Your right as an EU citizen to stay in an EU country

The European Union treaties give certain rights to EU citizens throughout the EU. Essentially, they confer the right to study, look for work and work in any EU country.

These treaties have now been extended to the European Economic Area which, after the latest expansion in the EU now covers the EU and Norway, Iceland and Liechtenstein. It is possible that some of the Eastern European countries that are negotiating to join the EU may gain EEA status first but that it is not certain.

They go on to explain how those rights are to be granted and what the limits are. I'm not an expert on the provisions as they affect studying but I will comment on those that affect work.

First of all, to consider the right to look for work. If you spend up to three months in any EU country, you can claim to be looking for work and you will be allowed to stay simply as a result of making that claim. You may stay for longer provided that you can demonstrate that you are actually looking for work and that you have a reasonable expectation of finding work in a short period of time.

As far as work itself goes, if you can find a job you can stay for as long as you can keep it.

These rights are extended so that you are allowed to bring your dependants with you. Your dependants are also allowed to work. Your dependants certainly include your spouse and your children or step children. At the discretion of your host country, they may include elderly parents or a partner who is not your spouse. The latter would only be the case if some reason prevented you from marrying.

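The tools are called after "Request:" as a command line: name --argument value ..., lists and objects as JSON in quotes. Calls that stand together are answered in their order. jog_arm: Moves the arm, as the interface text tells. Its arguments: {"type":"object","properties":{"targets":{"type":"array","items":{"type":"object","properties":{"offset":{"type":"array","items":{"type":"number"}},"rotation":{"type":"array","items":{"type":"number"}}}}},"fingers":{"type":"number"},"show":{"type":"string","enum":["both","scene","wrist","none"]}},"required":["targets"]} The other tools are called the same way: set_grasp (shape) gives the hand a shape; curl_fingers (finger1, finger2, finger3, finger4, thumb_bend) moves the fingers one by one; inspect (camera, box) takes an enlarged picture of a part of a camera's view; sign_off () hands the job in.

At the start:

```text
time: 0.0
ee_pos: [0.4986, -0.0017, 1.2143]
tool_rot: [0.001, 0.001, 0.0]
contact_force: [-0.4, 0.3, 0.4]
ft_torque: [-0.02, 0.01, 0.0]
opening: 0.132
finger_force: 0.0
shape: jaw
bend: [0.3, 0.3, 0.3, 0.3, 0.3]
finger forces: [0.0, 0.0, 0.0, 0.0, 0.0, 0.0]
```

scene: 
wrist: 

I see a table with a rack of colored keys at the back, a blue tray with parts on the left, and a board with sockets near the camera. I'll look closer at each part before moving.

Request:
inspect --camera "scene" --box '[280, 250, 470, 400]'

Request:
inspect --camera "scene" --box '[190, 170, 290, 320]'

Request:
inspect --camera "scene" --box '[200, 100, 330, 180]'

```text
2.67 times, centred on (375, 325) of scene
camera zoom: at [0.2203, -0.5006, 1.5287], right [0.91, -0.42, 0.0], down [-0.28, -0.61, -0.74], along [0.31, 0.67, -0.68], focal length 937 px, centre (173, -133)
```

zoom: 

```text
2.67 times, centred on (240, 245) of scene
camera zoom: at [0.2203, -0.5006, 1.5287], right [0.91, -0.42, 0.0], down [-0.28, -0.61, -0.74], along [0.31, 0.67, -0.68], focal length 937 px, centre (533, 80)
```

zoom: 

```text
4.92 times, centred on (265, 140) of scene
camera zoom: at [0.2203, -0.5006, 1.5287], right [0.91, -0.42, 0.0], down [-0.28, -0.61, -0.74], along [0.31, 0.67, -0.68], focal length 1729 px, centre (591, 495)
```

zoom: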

The main restriction on the rights is that you or your dependants may be excluded if your presence is a threat to good public order or if your dependants canno be adequatedly housed and provided for without recourse to public funds. Also, a man may not bring in more than one wife at one time!

Switzerland recently agreed to sign up for these same freedom of movement rules. However, they will not come into force immediately and even when they do, the Swiss have reserved the right to close their borders again if they suffer from substantial immigration.